My boyfriend, Skeeter, is a great guy, very open, and we’re having fun together. We’ve been to Africa, Iceland, and Italy this year. I think being very secure in his own skin makes it a lot easier to deal with the things he has to deal with for me. He’s a very confident, secure man, and so he doesn’t have to prove anything to anybody, and we have a wonderful time with all the stuff that we’re getting to do.
JW: What has helped you make it to the top and set such high standards for yourself without letting your fame and success change you?
RM: First of all, my parents. My mama’s a little spitfire. There are about 50 things that I can hear her saying in my mind, but the number one thing is, “I love you gobs and gobs.” Daddy was the strict disciplinarian, a hard-working man with little patience. One of the sweetest things he ever said about me was, “Reba, when I hear people talking about you or when I hear your voice on the radio, my stomach just goes to pumpkin.” And the other was, “Reba, you sure do work hard.” From Daddy, that was a huge compliment.

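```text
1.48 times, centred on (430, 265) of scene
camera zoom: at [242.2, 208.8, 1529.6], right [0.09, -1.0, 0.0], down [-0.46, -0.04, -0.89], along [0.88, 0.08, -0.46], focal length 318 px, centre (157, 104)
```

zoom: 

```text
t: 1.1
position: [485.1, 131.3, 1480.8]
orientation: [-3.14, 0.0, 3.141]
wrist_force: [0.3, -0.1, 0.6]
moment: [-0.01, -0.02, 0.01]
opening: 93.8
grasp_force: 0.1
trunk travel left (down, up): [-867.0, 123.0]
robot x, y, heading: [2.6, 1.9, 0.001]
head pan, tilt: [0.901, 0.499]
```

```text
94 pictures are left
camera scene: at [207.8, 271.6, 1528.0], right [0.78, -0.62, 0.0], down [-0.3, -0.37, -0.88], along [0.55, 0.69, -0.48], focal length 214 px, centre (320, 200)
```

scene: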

I’m the first to admit, I’m very competitive. I love to play games, and I love to win, but when I lose, I’m the first one to start clapping and say, “Congratulations, now let’s do it again, because I’m going to whip your butt.” I grew up on a working cattle ranch. My daddy and my grandpap were world champion cowboys. My brother and I were always competing, saying, “Anything you can do I can do better.” You wanted to win, but it was also a game.
People say, “How do you stay so grounded?” I say, “Well, my sister calls me a twinkle, not a star.” I don’t have yes-people around me. I love teamwork. I don’t think anybody is supposed to do everything by themselves. It’s lonely, doing it by yourself, even if you can. But I can be a diva, a big-time diva. My co-star on my TV show Reba, Melissa Peterman, was saying the other day, “I love to see Reba when she puts on that red dress and walks out on stage and becomes fancy. She’s just got a strut to her.”